▶ [Given entries]:
════════════════════

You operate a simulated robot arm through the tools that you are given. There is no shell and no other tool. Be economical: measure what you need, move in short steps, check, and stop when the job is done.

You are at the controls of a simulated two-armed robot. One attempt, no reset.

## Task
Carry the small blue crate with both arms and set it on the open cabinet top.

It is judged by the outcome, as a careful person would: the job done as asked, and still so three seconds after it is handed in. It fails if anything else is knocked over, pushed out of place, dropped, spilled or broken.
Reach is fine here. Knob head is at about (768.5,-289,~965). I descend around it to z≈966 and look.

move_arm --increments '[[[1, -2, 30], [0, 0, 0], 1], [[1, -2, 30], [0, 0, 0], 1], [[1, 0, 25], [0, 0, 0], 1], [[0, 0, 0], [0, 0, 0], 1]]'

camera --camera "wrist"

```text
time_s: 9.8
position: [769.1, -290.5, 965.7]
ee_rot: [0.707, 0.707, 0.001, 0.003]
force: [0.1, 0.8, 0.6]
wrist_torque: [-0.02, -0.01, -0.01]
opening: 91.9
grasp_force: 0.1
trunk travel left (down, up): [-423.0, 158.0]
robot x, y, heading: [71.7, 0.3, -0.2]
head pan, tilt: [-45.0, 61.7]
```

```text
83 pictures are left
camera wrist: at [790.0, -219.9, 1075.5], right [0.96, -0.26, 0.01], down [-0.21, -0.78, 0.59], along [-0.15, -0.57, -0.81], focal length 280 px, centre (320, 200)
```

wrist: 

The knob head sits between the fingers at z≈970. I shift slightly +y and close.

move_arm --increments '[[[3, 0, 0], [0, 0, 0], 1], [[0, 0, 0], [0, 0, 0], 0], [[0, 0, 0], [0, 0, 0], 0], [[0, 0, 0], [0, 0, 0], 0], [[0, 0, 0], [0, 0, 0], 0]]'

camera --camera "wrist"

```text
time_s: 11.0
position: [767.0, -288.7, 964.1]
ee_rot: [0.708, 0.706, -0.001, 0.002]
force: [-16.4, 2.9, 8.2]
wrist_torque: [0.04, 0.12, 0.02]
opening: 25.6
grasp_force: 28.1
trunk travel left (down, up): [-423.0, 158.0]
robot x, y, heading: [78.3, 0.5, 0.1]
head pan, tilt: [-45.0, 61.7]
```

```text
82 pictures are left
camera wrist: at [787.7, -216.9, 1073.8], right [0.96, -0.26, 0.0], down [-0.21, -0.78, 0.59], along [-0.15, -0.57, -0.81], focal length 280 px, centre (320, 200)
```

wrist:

════════════════════

▶ [Text shown]:
Let the great migration in this dynamic ecosystem move you. It’s the only place where you can witness millions of migrating wildebeest over the Acacia plains; it’s the cradle of human life, and probably the closest to an untouched African wilderness you will ever get: welcome to Serengeti National Park. Where time seems to stand still, despite the thousands of animals constantly on the move.
The greatest wildlife destination on earth
The magic of Serengeti National Park is not easy to describe in words. Not only seeing, but also hearing the buzz of millions of wildebeest so thick in the air that it vibrates through your entire body is something you will try to describe to friends and family, before realizing it’s impossible. Vistas of honey-lit plains at sunset so beautiful, it’s worth the trip just to witness this. The genuine smiles of the Maasai people, giving you an immediate warming glow inside. Or just the feeling of constantly being amongst thousands of animals – it doesn’t matter what season of the migration you visit the Serengeti National Park, its magical all year round
The never-ending circle of the Great Migration
Serengeti National Park was one of the first sites listed as a World Heritage Site when United Nations delegates met in Stockholm in 1981. Already by the late 1950s, this area had been recognized as a unique ecosystem, providing us with many insights into how the natural world functions and showing us how dynamic ecosystems really are.
Beyond the Great Migration
Even though, for many travelers, the migration is one of the main reasons to visit Serengeti National Park, it’s worth looking beyond this immense spectacle. First of all, nature can’t be directed. Having realistic expectations of your chances to witness a river crossing, or a large herd on the move, is crucial. A river crossing for example often only lasts thirty minutes so can be missed in the blink of an eye. But don’t let this discourage you: there are plenty of other reasons to visit the Serengeti. If it’s not for this vast stretch of land where you can drive forever and never get enough, it might be for the incredible skies of dazzling colors or the primal feeling of excitement when a deep dark-grey thunderstorm appears on the broad horizon. Or you might answer the lion’s call, and come to the Serengeti for one of the largest concentrations of predators in the world: the herds support about 7,500 hyenas, 3,000 lions and 250 cheetahs. And how about the silent grey giants? Elephants in the Serengeti amble over the plains into the woodlands, feasting on leaves and tree branches. Read more about wildlife in Serengeti wildlife.

════════════════════

▶ [The task]:
Show the exact text of the text shown starting from "Let the great" and stopping at the end of "on the move.".

▶ [Complete response]:
Let the great migration in this dynamic ecosystem move you. It’s the only place where you can witness millions of migrating wildebeest over the Acacia plains; it’s the cradle of human life, and probably the closest to an untouched African wilderness you will ever get: welcome to Serengeti National Park. Where time seems to stand still, despite the thousands of animals constantly on the move.